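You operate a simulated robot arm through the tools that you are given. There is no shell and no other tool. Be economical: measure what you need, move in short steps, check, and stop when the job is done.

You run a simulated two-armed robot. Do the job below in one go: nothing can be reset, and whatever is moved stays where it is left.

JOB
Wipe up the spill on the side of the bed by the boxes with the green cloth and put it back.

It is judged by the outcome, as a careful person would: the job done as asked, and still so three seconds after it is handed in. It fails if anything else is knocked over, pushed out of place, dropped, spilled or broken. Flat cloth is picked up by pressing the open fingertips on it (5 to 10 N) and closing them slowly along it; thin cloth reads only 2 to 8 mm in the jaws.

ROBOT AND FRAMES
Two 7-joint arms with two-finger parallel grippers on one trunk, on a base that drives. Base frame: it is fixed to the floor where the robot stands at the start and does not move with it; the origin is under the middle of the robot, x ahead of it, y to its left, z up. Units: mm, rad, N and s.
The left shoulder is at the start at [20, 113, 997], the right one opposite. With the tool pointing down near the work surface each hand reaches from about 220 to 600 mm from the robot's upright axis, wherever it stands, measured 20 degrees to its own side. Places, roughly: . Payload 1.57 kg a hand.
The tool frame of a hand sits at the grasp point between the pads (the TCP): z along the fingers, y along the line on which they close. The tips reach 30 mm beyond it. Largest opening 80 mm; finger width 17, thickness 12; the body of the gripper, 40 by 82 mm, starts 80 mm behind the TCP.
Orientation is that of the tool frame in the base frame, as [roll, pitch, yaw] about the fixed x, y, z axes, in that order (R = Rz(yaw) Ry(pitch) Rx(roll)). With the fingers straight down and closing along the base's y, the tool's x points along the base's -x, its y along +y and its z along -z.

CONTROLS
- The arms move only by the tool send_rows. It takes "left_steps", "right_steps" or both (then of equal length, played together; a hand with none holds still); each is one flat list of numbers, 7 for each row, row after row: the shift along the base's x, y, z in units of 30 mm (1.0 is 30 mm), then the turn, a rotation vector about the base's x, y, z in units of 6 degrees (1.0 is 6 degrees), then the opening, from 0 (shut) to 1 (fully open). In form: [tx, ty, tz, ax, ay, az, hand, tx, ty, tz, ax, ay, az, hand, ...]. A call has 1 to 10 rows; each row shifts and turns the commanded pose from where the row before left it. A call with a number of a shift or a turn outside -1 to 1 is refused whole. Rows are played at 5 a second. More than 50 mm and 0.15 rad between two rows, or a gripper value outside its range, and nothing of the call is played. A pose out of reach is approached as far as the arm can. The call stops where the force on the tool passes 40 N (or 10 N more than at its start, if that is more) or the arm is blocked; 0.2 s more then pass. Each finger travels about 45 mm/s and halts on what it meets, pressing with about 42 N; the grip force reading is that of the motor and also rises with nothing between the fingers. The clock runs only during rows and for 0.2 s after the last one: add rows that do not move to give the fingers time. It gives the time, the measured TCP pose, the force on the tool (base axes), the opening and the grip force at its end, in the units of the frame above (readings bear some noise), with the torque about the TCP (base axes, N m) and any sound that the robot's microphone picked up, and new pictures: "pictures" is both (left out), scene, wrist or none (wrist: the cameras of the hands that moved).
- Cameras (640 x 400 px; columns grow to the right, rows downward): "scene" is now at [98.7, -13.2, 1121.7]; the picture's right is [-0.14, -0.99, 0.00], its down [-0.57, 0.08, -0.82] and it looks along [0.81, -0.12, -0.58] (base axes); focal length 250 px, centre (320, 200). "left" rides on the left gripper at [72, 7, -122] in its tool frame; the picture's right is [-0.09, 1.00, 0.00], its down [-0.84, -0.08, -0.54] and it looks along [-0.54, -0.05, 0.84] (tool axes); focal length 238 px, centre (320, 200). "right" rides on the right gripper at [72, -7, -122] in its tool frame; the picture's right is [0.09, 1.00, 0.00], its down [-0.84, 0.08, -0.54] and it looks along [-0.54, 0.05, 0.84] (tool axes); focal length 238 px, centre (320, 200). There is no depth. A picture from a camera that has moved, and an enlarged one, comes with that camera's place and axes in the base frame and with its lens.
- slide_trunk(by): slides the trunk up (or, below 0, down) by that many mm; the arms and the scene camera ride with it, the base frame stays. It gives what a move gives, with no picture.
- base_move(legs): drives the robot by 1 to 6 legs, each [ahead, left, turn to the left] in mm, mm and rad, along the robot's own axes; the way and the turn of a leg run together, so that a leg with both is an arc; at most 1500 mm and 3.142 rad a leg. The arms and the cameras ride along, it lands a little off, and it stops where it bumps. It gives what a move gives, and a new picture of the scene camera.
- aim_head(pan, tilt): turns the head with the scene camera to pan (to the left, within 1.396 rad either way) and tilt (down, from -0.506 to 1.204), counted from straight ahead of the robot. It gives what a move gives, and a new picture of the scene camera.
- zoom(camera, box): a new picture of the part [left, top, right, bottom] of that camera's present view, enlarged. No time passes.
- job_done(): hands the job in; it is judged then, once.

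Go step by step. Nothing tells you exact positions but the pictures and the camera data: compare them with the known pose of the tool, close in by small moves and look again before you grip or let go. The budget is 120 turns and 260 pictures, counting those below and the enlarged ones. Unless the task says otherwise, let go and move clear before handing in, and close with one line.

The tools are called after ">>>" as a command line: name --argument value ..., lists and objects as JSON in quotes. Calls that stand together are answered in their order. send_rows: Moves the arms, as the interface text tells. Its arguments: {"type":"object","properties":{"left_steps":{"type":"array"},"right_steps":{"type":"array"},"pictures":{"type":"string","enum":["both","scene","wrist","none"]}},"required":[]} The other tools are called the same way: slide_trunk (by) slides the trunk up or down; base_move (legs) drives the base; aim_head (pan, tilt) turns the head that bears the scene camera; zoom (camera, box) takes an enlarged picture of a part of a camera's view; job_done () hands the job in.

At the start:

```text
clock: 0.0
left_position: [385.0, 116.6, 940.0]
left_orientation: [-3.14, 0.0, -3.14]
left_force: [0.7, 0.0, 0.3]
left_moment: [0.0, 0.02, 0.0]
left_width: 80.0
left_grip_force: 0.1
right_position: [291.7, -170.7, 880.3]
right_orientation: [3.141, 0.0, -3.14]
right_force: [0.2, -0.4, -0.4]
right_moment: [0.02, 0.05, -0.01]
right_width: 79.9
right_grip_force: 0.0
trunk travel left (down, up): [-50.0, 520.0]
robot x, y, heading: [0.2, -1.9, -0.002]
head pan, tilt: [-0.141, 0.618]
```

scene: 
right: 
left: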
+ + +
Challenge: Every line of the data above should be reproduced word for word. Use JSON: a list with one string for each line that is not empty.

Full answer:
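[
  "You operate a simulated robot arm through the tools that you are given. There is no shell and no other tool. Be economical: measure what you need, move in short steps, check, and stop when the job is done.",
  "You run a simulated two-armed robot. Do the job below in one go: nothing can be reset, and whatever is moved stays where it is left.",
  "JOB",
  "Wipe up the spill on the side of the bed by the boxes with the green cloth and put it back.",
  "It is judged by the outcome, as a careful person would: the job done as asked, and still so three seconds after it is handed in. It fails if anything else is knocked over, pushed out of place, dropped, spilled or broken. Flat cloth is picked up by pressing the open fingertips on it (5 to 10 N) and closing them slowly along it; thin cloth reads only 2 to 8 mm in the jaws.",
  "ROBOT AND FRAMES",
  "Two 7-joint arms with two-finger parallel grippers on one trunk, on a base that drives. Base frame: it is fixed to the floor where the robot stands at the start and does not move with it; the origin is under the middle of the robot, x ahead of it, y to its left, z up. Units: mm, rad, N and s.",
  "The left shoulder is at the start at [20, 113, 997], the right one opposite. With the tool pointing down near the work surface each hand reaches from about 220 to 600 mm from the robot's upright axis, wherever it stands, measured 20 degrees to its own side. Places, roughly: . Payload 1.57 kg a hand.",
  "The tool frame of a hand sits at the grasp point between the pads (the TCP): z along the fingers, y along the line on which they close. The tips reach 30 mm beyond it. Largest opening 80 mm; finger width 17, thickness 12; the body of the gripper, 40 by 82 mm, starts 80 mm behind the TCP.",
  "Orientation is that of the tool frame in the base frame, as [roll, pitch, yaw] about the fixed x, y, z axes, in that order (R = Rz(yaw) Ry(pitch) Rx(roll)). With the fingers straight down and closing along the base's y, the tool's x points along the base's -x, its y along +y and its z along -z.",
  "CONTROLS",
  "- The arms move only by the tool send_rows. It takes \"left_steps\", \"right_steps\" or both (then of equal length, played together; a hand with none holds still); each is one flat list of numbers, 7 for each row, row after row: the shift along the base's x, y, z in units of 30 mm (1.0 is 30 mm), then the turn, a rotation vector about the base's x, y, z in units of 6 degrees (1.0 is 6 degrees), then the opening, from 0 (shut) to 1 (fully open). In form: [tx, ty, tz, ax, ay, az, hand, tx, ty, tz, ax, ay, az, hand, ...]. A call has 1 to 10 rows; each row shifts and turns the commanded pose from where the row before left it. A call with a number of a shift or a turn outside -1 to 1 is refused whole. Rows are played at 5 a second. More than 50 mm and 0.15 rad between two rows, or a gripper value outside its range, and nothing of the call is played. A pose out of reach is approached as far as the arm can. The call stops where the force on the tool passes 40 N (or 10 N more than at its start, if that is more) or the arm is blocked; 0.2 s more then pass. Each finger travels about 45 mm/s and halts on what it meets, pressing with about 42 N; the grip force reading is that of the motor and also rises with nothing between the fingers. The clock runs only during rows and for 0.2 s after the last one: add rows that do not move to give the fingers time. It gives the time, the measured TCP pose, the force on the tool (base axes), the opening and the grip force at its end, in the units of the frame above (readings bear some noise), with the torque about the TCP (base axes, N m) and any sound that the robot's microphone picked up, and new pictures: \"pictures\" is both (left out), scene, wrist or none (wrist: the cameras of the hands that moved).",
  "- Cameras (640 x 400 px; columns grow to the right, rows downward): \"scene\" is now at [98.7, -13.2, 1121.7]; the picture's right is [-0.14, -0.99, 0.00], its down [-0.57, 0.08, -0.82] and it looks along [0.81, -0.12, -0.58] (base axes); focal length 250 px, centre (320, 200). \"left\" rides on the left gripper at [72, 7, -122] in its tool frame; the picture's right is [-0.09, 1.00, 0.00], its down [-0.84, -0.08, -0.54] and it looks along [-0.54, -0.05, 0.84] (tool axes); focal length 238 px, centre (320, 200). \"right\" rides on the right gripper at [72, -7, -122] in its tool frame; the picture's right is [0.09, 1.00, 0.00], its down [-0.84, 0.08, -0.54] and it looks along [-0.54, 0.05, 0.84] (tool axes); focal length 238 px, centre (320, 200). There is no depth. A picture from a camera that has moved, and an enlarged one, comes with that camera's place and axes in the base frame and with its lens.",
  "- slide_trunk(by): slides the trunk up (or, below 0, down) by that many mm; the arms and the scene camera ride with it, the base frame stays. It gives what a move gives, with no picture.",
  "- base_move(legs): drives the robot by 1 to 6 legs, each [ahead, left, turn to the left] in mm, mm and rad, along the robot's own axes; the way and the turn of a leg run together, so that a leg with both is an arc; at most 1500 mm and 3.142 rad a leg. The arms and the cameras ride along, it lands a little off, and it stops where it bumps. It gives what a move gives, and a new picture of the scene camera.",
  "- aim_head(pan, tilt): turns the head with the scene camera to pan (to the left, within 1.396 rad either way) and tilt (down, from -0.506 to 1.204), counted from straight ahead of the robot. It gives what a move gives, and a new picture of the scene camera.",
  "- zoom(camera, box): a new picture of the part [left, top, right, bottom] of that camera's present view, enlarged. No time passes.",
  "- job_done(): hands the job in; it is judged then, once.",
  "Go step by step. Nothing tells you exact positions but the pictures and the camera data: compare them with the known pose of the tool, close in by small moves and look again before you grip or let go. The budget is 120 turns and 260 pictures, counting those below and the enlarged ones. Unless the task says otherwise, let go and move clear before handing in, and close with one line.",
  "The tools are called after \">>>\" as a command line: name --argument value ..., lists and objects as JSON in quotes. Calls that stand together are answered in their order. send_rows: Moves the arms, as the interface text tells. Its arguments: {\"type\":\"object\",\"properties\":{\"left_steps\":{\"type\":\"array\"},\"right_steps\":{\"type\":\"array\"},\"pictures\":{\"type\":\"string\",\"enum\":[\"both\",\"scene\",\"wrist\",\"none\"]}},\"required\":[]} The other tools are called the same way: slide_trunk (by) slides the trunk up or down; base_move (legs) drives the base; aim_head (pan, tilt) turns the head that bears the scene camera; zoom (camera, box) takes an enlarged picture of a part of a camera's view; job_done () hands the job in.",
  "At the start:",
  "```text",
  "clock: 0.0",
  "left_position: [385.0, 116.6, 940.0]",
  "left_orientation: [-3.14, 0.0, -3.14]",
  "left_force: [0.7, 0.0, 0.3]",
  "left_moment: [0.0, 0.02, 0.0]",
  "left_width: 80.0",
  "left_grip_force: 0.1",
  "right_position: [291.7, -170.7, 880.3]",
  "right_orientation: [3.141, 0.0, -3.14]",
  "right_force: [0.2, -0.4, -0.4]",
  "right_moment: [0.02, 0.05, -0.01]",
  "right_width: 79.9",
  "right_grip_force: 0.0",
  "trunk travel left (down, up): [-50.0, 520.0]",
  "robot x, y, heading: [0.2, -1.9, -0.002]",
  "head pan, tilt: [-0.141, 0.618]",
  "```",
  "scene: ",
  "right: ",
  "left:"
]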